-------- Recorded information
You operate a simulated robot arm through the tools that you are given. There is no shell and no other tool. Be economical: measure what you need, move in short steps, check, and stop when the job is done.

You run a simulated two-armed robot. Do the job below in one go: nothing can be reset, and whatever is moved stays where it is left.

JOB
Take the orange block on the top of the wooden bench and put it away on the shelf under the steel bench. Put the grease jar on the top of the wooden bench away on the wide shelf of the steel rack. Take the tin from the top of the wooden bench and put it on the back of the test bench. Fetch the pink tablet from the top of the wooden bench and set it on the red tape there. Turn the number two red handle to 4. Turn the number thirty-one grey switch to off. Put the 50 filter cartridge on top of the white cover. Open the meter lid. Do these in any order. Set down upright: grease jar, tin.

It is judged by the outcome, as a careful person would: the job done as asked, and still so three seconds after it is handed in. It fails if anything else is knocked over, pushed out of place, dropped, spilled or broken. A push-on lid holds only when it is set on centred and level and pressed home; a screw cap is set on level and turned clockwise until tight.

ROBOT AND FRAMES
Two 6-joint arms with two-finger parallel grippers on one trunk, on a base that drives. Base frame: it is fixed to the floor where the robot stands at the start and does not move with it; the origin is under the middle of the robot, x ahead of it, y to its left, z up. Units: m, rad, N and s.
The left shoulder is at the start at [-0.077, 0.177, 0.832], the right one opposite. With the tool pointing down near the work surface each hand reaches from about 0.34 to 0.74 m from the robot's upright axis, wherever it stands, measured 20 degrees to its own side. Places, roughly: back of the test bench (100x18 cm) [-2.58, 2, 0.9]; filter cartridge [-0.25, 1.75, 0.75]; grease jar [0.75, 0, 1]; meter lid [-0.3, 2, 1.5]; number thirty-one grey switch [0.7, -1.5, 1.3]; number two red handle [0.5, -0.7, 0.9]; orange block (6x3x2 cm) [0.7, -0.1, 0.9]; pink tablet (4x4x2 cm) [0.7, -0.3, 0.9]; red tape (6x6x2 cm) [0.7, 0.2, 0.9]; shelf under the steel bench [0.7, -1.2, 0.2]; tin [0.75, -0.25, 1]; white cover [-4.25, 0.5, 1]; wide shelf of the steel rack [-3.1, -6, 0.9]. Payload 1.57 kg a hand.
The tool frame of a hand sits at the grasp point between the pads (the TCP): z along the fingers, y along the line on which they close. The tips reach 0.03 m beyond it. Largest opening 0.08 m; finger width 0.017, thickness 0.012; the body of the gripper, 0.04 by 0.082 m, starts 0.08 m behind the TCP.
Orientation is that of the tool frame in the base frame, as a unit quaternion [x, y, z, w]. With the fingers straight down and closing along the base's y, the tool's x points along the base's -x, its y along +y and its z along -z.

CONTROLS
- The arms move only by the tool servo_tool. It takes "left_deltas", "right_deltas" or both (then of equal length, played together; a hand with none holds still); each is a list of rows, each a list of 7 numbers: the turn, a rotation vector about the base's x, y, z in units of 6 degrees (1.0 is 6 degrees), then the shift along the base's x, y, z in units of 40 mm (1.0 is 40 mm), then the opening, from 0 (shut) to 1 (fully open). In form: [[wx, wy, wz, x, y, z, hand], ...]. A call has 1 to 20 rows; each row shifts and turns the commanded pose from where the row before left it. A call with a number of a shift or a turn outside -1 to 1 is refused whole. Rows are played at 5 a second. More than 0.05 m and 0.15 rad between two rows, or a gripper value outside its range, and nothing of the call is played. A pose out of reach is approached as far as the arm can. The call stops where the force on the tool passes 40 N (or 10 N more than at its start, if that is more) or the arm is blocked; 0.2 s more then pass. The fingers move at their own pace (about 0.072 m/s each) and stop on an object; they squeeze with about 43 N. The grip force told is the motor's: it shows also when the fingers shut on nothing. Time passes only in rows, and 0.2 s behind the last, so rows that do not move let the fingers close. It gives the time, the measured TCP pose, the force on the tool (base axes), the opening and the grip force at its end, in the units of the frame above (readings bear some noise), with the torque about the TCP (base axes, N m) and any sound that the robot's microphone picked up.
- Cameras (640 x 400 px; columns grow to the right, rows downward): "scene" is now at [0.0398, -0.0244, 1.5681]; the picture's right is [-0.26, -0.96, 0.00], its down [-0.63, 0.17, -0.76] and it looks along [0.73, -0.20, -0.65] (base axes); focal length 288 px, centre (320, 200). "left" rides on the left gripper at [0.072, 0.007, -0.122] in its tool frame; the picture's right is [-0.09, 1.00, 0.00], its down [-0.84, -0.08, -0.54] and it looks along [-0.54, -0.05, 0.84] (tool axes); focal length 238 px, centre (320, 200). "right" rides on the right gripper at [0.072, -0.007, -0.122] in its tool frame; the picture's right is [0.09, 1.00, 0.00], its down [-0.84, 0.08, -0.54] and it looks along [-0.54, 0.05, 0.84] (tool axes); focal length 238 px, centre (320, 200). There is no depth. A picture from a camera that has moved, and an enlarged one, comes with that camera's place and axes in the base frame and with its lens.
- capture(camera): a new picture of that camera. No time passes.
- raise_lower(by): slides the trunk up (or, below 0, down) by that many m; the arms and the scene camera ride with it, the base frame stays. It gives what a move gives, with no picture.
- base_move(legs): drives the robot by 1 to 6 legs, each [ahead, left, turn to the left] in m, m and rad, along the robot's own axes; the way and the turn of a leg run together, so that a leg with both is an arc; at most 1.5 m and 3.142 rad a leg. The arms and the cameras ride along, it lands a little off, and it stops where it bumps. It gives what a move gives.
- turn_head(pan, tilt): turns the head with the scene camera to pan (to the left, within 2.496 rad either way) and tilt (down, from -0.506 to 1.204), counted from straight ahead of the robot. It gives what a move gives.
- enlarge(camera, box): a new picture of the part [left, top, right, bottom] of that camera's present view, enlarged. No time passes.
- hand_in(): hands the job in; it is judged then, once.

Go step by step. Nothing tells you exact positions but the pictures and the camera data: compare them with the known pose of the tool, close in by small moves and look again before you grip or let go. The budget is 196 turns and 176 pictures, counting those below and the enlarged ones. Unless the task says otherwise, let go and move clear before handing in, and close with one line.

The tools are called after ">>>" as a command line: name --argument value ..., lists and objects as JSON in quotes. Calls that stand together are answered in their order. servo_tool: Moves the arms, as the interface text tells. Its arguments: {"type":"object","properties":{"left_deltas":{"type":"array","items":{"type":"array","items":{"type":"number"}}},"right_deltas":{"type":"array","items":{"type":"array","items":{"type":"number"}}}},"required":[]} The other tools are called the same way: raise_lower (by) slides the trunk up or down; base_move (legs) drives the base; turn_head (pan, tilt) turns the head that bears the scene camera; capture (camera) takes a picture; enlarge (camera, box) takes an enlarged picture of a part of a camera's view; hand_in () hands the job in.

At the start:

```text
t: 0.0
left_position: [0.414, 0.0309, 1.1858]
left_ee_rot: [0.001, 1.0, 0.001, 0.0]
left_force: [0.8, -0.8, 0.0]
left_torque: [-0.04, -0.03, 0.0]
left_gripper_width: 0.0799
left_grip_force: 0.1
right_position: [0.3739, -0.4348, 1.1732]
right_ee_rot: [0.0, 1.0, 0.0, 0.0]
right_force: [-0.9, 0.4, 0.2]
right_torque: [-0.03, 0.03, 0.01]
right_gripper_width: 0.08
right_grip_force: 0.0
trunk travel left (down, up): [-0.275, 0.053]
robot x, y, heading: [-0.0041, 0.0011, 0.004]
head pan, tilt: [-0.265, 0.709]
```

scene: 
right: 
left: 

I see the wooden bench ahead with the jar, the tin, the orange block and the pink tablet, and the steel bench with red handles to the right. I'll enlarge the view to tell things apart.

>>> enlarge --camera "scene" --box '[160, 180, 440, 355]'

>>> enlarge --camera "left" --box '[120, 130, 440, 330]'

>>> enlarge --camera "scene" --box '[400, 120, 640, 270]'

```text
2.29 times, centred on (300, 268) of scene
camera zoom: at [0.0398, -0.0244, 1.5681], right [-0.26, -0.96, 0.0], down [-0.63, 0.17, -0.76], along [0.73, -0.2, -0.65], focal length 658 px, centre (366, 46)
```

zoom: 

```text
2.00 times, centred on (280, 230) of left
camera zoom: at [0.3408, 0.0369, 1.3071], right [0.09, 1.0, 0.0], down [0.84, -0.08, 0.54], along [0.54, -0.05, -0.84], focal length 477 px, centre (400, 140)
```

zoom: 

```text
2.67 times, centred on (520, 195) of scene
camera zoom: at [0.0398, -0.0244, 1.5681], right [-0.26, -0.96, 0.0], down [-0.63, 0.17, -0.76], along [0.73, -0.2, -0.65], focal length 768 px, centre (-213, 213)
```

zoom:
----------------
-------- Text
The Ultimate Everest Trek travels to the remotest parts of the Khumbu Himal and visits all the main valleys of the region. Not only does this trek include ascents of both Gokyo Ri and Kala Pattar, we even camp overnight at Everest Base Camp, allowing you to soak up the atmosphere of this historic place.

We fly up to the remote airstrip at Lukla and head north along the well-worn trail which follows the mighty Dudh Kosi river to Namche Bazaar. But from here we leave the crowds behind and head up the remote Nangpa Valley. This valley was off-limits for many years owing to its proximity to the sensitive Tibetan border. Its unspoilt authentic Sherpa villages offer a unique insight into how the area would have been when Ed Hillary first walked these paths fifty years ago. Our route now takes us across the Renjo La (5340m) to the cobalt-blue lakes at Gokyo. From our campsite by the lakes, we can trek to the farthest reaches of the valley for close range views of Cho Oyu (8201m) and Gyachung Kang (7922m). We can also make the ascent of Gokyo Ri (5483m) for a unique panoramic view of the Everest massif. We continue across the Cho La (5420m), a classic pass which links Gokyo with the Khumbu Glacier and the small settlement of Lobuche. The fantastic peak of Nuptse (7879m) towers over our campsite here, but Everest is tantalizingly hidden from view. Only by trekking further up the valley to Gorak Shep does the Earth’s highest mountain gradually begin to reveal itself. Our ascent of Kala Pattar (5545m) is followed by a trek along the Khumbu Glacier to Everest Base Camp, and here at the foot of the mountain we can marvel at the spectacle of the Khumbu icefall cascading from the Western Cwm.

ITINERARY

DAY: 01
We arrive in Kathmandu in the afternoon and are met by our guides. We transfer by private coach to one of the comfortable hotels situated in the very centre of the Thamel tourist district of the city. We are within close walking distance of the many restaurants, bars and shops, which this part of the city is famous for. After checking into our rooms, we can relax in the hotel’s pleasant garden before an early evening meal. Flying to Kathmandu produces considerable jet lag on this first night and most of us will be asleep by 10pm.

DAY: 02
A free day to explore this lively and exotic city. Guidebooks will suggest many popular excursions including the Buddhist stupa at Bodnath and the Monkey Temple at Swayambunath. These are best visited using a taxi or by bicycles which are available for rental at every street corner. In truth, there are so many places to see in the Kathmandu valley that you will not have time for all of them. Many people enjoy just wandering about the narrow alleyways of Asan market place, or down by the temples and pagodas of Durbar Square, near to the old hippy area of Freak Street. Others will need to scour the plethora of walking and climbing shops for that last essential piece of trekking equipment. Moreover, for those who just have to stay in touch with the outside world you can check your email in one of the many internet cafes, which have sprung up around Thamel Chowk and the Kathmandu guesthouse. In the evening, we will visit a traditional Newari restaurant for an authentic Nepali meal and live entertainment.
----------------
• Given instruction 1
The lines above from the one containing "- enlarge(camera, box): a" through the one containing "Go step by step." are to be set down exactly, and no others.
• Given instruction 2
Keep the text going from its last sentence.

• Written response 1
- enlarge(camera, box): a new picture of the part [left, top, right, bottom] of that camera's present view, enlarged. No time passes.
- hand_in(): hands the job in; it is judged then, once.

Go step by step. Nothing tells you exact positions but the pictures and the camera data: compare them with the known pose of the tool, close in by small moves and look again before you grip or let go. The budget is 196 turns and 176 pictures, counting those below and the enlarged ones. Unless the task says otherwise, let go and move clear before handing in, and close with one line.

• Written response 2
DAY: 03
An early start today for our flight to Lukla. We will need to be ready in the hotel lobby by 5.30am at the latest in order to drive to the airport for the 7.30am flight. Our Sherpa crew will handle everything so you can go onto autopilot and grab a cup of coffee when we enter the mayhem of the domestic terminal building. Flights to Lukla operate within the constraints of the weather at Lukla itself and if there is cloud in the morning, we may have a delay, which can be up to several hours whilst planes fly other routes until the conditions at Lukla improve. The airport in Lukla has recently undergone an extensive upgrade, the old gravel landing strip of legend and notoriety has been replaced with impressive new tarmac, and there is a modern stone-built terminal building. We fly across the grain of the land over a series of ridges and our Sherpas will be able to point out villages and paths on the original trekking route from Jiri up to Lukla. With clear weather, we get fantastic views of the mountains and as we turn into the deep gorge of the Dudh Kosi valley we can look ahead and see Everest itself. Nevertheless, most people will have their sights firmly set on the approach to Lukla and our exciting descent to the runway will cause those of a nervous disposition to hold onto their seats. After we arrive, we meet the remainder of our Sherpa crew who will have flown up the previous day to arrange porters and yaks and to make sure all our trek provisions are in place. Depending on our arrival time, we may have lunch in Lukla or start trekking directly, walking down for 45 minutes to the Dudh Kosi valley. When we hit the valley we follow the course of the river northwards, staying at all times on the east bank. After another couple of hours or so, we come to the village of Phakding where we stop for the night.

DAY: 04
Immediately after leaving Phakding we cross the Dudh Kosi river by a long suspension bridge and continue following the river northwards. We get our first good views of the mountains when Thamserku (6608m) appears at the head of a narrow valley. The path crosses back to the other side of the river and passes through the Sagarmatha National Park gates at Monjo where we will be required to show our permits. We then continue along an undulating riverside path until a final suspension bridge is crossed just below ‘Namche hill’. From here it’s all up hill for a good hour; a long steep hill climb where Sherpa guides and trek leaders can be seen cajoling tired trekkers up a relentless series of zig zags to Namche Bazaar, the principal village of the Khumbu region. We stay at one of the excellent lodges of the area.

DAY: 05
Today we make an acclimatization trek up to Khumjung, a delightful Sherpa village situated just above Namche. Although only a short day, we gain a couple of hundred meters of altitude, which helps us to adjust to the altitude. In addition, Khumjung is a very quiet village, which does not see the volume of trekkers that pass through Namche. After lunch, we return to our lodge in Namche Bazaar.

DAY: 06
We leave Namche and head up the Thame valley to the village of the same name (3800m). This valley is ‘off route’ for most trekking groups and we are likely to find the paths relatively quiet. The village houses are very spread out and we camp in one of the fields surrounding the house of a Sherpa friend. In the afternoon, we can visit the small gompa situated on a rocky promontory above the village, or challenge the local youngsters to a game of football (which at this altitude they always win!).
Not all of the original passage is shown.